At the National Conference on Peer Tutoring in Writing in 2013, I presented my research proposal, and I asked for attendees’ feedback on the nine categories I had identified to create the category-ranking task. The response was positive; the audience agreed that these categories encompassed nearly any social injustice they could envision. Moreover, I sensed that by placing equal emphasis on each category, I was creating a means for social injustices to be conceptualized collectively and thereby collectively challenged (
Bell 2007
).

These events expanded my viewpoint, but another issue remained. If I presented categories in a certain sequence, the order could affect participants’ responses. The first draft of my questions would have either led participants to give particular answers or constricted their responses according to what
I
perceived to be the most relevant social justice issues in tutoring sessions. When I brought this concern to Becky, a volunteer tutor in the writing center, she suggested I invite the participants to choose the order themselves. I initially flinched at the idea of a significant change to the methodology, but I realized the benefits outweighed my hesitations. In the exchange, I not only ended up with a more innovative methodology that yielded numerical rank-order data, I was able to recognize my own preconceptions that may have weakened the study.

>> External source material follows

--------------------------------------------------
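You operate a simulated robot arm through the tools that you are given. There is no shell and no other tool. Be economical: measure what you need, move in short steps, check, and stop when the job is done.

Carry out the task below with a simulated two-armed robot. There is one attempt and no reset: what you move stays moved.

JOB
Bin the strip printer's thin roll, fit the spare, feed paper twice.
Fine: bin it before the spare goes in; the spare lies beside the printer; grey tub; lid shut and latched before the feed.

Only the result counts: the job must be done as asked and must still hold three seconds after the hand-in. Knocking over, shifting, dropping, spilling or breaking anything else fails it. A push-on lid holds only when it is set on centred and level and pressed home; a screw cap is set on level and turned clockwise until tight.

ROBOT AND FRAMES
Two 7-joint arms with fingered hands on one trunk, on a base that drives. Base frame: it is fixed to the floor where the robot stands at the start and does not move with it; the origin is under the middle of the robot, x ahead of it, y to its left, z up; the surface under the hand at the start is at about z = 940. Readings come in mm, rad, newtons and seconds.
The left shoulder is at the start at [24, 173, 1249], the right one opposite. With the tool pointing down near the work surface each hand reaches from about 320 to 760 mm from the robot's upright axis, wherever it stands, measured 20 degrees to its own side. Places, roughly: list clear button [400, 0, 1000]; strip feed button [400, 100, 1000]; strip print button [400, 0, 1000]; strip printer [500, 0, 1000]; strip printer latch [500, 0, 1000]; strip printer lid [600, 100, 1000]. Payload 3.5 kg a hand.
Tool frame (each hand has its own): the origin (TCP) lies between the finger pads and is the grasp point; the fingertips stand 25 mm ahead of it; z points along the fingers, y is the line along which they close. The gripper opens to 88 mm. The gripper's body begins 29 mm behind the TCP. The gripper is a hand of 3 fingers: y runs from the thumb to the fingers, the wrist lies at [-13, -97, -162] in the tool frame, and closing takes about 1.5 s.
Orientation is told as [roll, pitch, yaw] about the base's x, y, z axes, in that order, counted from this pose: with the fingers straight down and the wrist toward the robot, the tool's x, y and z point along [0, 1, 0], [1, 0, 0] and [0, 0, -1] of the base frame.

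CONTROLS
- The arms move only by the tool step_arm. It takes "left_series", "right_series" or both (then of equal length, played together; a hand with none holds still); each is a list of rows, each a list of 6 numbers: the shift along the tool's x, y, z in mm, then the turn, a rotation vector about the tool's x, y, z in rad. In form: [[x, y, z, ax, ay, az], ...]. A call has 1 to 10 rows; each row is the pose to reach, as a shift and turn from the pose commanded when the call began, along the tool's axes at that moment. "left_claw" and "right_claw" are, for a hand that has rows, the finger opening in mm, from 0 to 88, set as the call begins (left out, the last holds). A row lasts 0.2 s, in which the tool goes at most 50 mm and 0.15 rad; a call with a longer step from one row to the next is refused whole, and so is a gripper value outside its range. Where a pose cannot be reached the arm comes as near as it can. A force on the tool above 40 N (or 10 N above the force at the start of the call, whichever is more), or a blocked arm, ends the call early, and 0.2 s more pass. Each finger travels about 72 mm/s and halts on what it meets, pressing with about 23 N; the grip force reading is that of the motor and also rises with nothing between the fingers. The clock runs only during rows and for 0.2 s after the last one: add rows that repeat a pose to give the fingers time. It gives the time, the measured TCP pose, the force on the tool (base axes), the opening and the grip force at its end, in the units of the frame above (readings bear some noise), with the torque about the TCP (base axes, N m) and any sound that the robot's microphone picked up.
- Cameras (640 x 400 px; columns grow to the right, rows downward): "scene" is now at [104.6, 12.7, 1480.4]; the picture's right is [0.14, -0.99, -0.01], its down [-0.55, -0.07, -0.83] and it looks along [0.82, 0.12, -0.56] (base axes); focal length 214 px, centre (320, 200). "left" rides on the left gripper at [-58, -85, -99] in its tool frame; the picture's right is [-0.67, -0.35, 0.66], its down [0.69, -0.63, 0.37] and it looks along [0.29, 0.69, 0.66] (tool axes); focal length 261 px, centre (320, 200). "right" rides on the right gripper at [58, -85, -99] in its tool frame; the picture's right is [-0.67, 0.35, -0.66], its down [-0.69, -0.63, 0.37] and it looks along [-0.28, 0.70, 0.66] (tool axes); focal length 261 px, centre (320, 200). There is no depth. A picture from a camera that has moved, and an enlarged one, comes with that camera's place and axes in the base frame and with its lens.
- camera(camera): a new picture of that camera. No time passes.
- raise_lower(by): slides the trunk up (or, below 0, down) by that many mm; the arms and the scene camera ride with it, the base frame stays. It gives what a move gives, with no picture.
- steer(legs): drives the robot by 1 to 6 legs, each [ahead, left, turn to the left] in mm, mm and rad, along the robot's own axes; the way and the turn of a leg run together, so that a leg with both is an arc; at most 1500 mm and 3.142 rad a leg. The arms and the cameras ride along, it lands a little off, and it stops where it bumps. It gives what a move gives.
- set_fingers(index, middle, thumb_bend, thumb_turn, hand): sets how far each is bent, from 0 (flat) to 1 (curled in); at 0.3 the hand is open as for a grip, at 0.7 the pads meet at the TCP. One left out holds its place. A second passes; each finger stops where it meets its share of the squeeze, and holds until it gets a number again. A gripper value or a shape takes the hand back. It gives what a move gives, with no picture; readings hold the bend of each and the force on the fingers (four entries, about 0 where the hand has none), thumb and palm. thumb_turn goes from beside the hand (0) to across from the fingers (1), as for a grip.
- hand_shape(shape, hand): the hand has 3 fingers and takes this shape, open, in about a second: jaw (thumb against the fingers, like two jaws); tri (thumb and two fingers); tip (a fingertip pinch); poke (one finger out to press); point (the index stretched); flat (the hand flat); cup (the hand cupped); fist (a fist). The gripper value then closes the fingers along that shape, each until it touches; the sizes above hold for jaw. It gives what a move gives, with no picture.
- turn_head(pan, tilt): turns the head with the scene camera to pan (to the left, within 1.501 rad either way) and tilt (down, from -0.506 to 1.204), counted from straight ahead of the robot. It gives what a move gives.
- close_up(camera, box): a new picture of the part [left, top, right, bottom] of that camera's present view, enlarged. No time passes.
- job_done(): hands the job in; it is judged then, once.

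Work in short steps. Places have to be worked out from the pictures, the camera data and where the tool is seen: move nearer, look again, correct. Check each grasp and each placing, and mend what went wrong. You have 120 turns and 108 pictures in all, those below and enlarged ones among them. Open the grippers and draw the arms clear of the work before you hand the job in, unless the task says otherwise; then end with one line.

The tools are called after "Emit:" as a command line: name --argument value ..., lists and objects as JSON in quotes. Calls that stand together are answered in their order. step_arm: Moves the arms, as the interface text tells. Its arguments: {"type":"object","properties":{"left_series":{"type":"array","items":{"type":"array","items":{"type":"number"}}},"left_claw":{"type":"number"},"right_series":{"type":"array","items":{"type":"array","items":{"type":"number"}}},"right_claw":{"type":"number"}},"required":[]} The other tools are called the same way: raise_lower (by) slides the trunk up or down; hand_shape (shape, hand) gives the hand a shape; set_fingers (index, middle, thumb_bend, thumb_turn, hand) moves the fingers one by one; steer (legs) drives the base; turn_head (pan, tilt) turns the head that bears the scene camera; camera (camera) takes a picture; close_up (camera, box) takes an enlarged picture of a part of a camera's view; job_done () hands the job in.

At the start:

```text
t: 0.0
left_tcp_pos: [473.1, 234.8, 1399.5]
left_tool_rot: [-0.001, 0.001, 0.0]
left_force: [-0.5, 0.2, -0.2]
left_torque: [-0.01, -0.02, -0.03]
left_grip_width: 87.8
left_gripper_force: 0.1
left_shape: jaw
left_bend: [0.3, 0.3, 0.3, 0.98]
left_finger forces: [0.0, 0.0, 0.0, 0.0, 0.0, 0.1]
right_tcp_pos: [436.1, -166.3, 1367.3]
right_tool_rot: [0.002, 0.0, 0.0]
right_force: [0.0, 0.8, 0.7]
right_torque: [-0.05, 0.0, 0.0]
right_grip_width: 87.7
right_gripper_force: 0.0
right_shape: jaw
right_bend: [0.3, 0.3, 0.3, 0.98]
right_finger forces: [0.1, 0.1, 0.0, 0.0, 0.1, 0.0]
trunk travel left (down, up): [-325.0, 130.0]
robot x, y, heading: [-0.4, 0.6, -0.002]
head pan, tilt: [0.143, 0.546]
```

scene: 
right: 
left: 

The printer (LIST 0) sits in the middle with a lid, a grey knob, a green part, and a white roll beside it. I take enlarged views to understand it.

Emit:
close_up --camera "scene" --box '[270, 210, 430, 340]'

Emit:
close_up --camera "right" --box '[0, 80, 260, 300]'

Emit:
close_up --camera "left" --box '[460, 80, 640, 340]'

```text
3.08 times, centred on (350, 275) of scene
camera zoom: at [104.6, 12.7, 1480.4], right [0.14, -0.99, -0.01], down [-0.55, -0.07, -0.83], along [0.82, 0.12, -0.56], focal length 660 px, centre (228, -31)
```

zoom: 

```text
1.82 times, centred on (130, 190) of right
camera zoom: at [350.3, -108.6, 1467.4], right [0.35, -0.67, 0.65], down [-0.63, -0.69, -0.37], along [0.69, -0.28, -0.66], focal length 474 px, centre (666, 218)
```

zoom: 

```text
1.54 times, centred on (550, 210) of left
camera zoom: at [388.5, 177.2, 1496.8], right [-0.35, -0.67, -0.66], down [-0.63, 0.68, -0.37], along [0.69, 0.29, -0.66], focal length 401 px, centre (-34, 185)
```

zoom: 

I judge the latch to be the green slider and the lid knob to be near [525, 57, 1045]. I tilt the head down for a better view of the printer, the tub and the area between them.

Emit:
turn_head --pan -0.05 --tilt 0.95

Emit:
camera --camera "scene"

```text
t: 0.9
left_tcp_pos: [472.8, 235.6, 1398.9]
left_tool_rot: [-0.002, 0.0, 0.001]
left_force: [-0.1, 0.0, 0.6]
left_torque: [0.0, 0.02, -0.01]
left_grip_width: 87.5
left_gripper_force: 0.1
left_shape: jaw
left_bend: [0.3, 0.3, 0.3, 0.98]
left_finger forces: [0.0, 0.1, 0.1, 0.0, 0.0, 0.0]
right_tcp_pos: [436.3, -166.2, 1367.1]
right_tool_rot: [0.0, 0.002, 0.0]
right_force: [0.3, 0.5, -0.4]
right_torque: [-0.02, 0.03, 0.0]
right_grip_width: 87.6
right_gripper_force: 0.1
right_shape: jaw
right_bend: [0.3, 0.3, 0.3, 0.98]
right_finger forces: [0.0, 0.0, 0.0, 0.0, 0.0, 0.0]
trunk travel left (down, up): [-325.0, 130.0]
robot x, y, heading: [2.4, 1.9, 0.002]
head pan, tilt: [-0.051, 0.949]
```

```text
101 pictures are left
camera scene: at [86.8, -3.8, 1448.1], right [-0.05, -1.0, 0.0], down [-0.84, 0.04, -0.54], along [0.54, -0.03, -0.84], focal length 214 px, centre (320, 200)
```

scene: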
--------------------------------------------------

My last major challenge arose while I drafted the results chapter. Each of my participants created a concept map, so it seemed natural that I should present each participant’s data separately. However, the second part of my research question corresponded to the participants’ reported experiences. I reduced the data to eleven anecdotes, but they did not proportionately represent the participants. I therefore decided to present my results chapter in two main sections. The first section detailed each participant’s conceptualizations of social justice issues based on their concept maps, and the second section presented themes from their combined anecdotes. It seemed to me to be an unusual approach compared to most theses I was familiar with, but it worked.